Plusieurs régiments romains ont déclaré verbalement et par écrit qu'ils se soumettaient entièrement aux ordres que le général français donnerait en toute circonstance. Cette déclaration leur assure notre bienveillance protectrice.

"Les autres corps de l'armée romaine conservent visà-vis de nous une attitude que nous devons considérer comme hostile. Plusieurs de leurs soldats se sont portés contre les nôtres à des actes indignes qui réclameraient une vengeance immédiate. Cette situation est intolérable, il faut en finir.

"Je vous ai déclaré qu'à midi la place de Rome devait être entièrement abandonnée par les troupes qui ne nous ont pas offert leur concours absolu; je vous ai dit que, dans aucun cas, nous ne permettrions la sortie de Rome d'une seule pièce d'artillerie; je vous ai envoyé une proclamation qui vous fait assez connaître les volontés du gouvernement français.
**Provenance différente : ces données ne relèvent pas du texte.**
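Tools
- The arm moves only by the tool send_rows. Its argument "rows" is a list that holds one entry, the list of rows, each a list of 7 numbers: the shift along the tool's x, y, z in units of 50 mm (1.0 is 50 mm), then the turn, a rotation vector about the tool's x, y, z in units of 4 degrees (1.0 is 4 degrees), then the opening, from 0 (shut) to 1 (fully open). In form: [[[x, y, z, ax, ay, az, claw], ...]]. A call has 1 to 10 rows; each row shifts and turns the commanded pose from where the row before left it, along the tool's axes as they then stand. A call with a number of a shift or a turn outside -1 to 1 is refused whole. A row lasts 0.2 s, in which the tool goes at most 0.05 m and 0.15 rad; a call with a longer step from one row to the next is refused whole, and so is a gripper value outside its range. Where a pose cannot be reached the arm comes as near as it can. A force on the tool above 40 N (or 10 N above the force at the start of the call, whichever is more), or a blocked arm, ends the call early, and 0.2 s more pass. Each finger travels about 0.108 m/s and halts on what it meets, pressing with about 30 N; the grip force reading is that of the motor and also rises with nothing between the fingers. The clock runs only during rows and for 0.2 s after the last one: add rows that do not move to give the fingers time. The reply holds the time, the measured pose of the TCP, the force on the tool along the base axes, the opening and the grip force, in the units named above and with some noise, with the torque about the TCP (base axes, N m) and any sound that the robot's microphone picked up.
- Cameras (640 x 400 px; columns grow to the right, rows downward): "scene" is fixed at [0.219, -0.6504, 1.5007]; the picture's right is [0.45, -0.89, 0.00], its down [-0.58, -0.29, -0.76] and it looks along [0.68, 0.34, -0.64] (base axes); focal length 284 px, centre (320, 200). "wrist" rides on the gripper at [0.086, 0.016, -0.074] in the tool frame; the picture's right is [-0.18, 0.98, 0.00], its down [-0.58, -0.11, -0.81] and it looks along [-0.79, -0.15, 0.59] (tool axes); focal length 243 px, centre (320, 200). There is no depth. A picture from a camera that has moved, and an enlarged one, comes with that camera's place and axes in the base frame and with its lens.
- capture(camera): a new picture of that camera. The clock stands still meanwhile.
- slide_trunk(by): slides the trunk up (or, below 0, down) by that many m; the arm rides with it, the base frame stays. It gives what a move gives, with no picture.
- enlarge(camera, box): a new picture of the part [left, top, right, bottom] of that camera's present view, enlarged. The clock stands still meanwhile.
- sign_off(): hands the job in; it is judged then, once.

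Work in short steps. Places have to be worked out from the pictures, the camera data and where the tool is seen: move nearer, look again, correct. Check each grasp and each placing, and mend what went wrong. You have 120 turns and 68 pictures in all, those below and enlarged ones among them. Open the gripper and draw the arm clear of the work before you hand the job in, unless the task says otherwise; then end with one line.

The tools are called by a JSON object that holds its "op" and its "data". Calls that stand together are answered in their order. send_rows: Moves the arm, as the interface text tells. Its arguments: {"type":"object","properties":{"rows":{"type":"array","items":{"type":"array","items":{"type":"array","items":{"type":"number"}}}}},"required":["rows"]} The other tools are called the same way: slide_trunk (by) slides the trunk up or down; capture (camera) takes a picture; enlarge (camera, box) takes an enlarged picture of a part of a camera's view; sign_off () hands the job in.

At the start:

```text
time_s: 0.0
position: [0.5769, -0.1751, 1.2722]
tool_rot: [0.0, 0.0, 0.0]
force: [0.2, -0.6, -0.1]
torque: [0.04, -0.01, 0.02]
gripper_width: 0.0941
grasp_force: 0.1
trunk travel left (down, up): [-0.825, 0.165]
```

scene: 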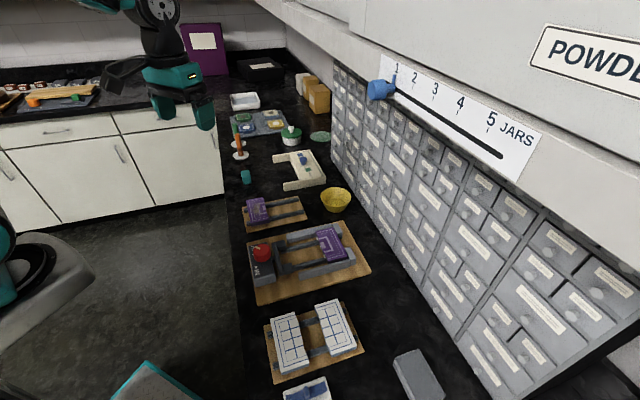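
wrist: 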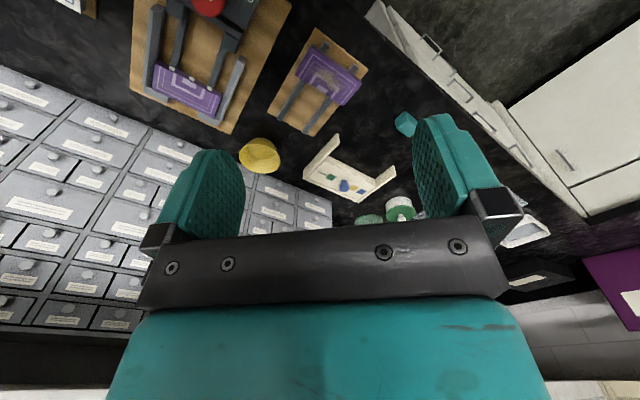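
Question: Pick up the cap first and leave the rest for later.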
Il faut y obéir sans délai, il faut que les corps recrutés dans les contrées étrangères aux Etats romains quittent immédiatement la ville de Rome, et soient aussitôt licenciés.

"Dans les graves circonstances où nous nous trouvons, il faut des actions et non des paroles; cette lettre sera donc probablement la dernière que vous recevrez de moi. Si vous aviez la pensée d'opposer la moindre résistance aux ordres qui y sont contenus, ce serait la guerre, et une guerre terrible, dont la responsabilité devrait entièrement retomber sur vous. "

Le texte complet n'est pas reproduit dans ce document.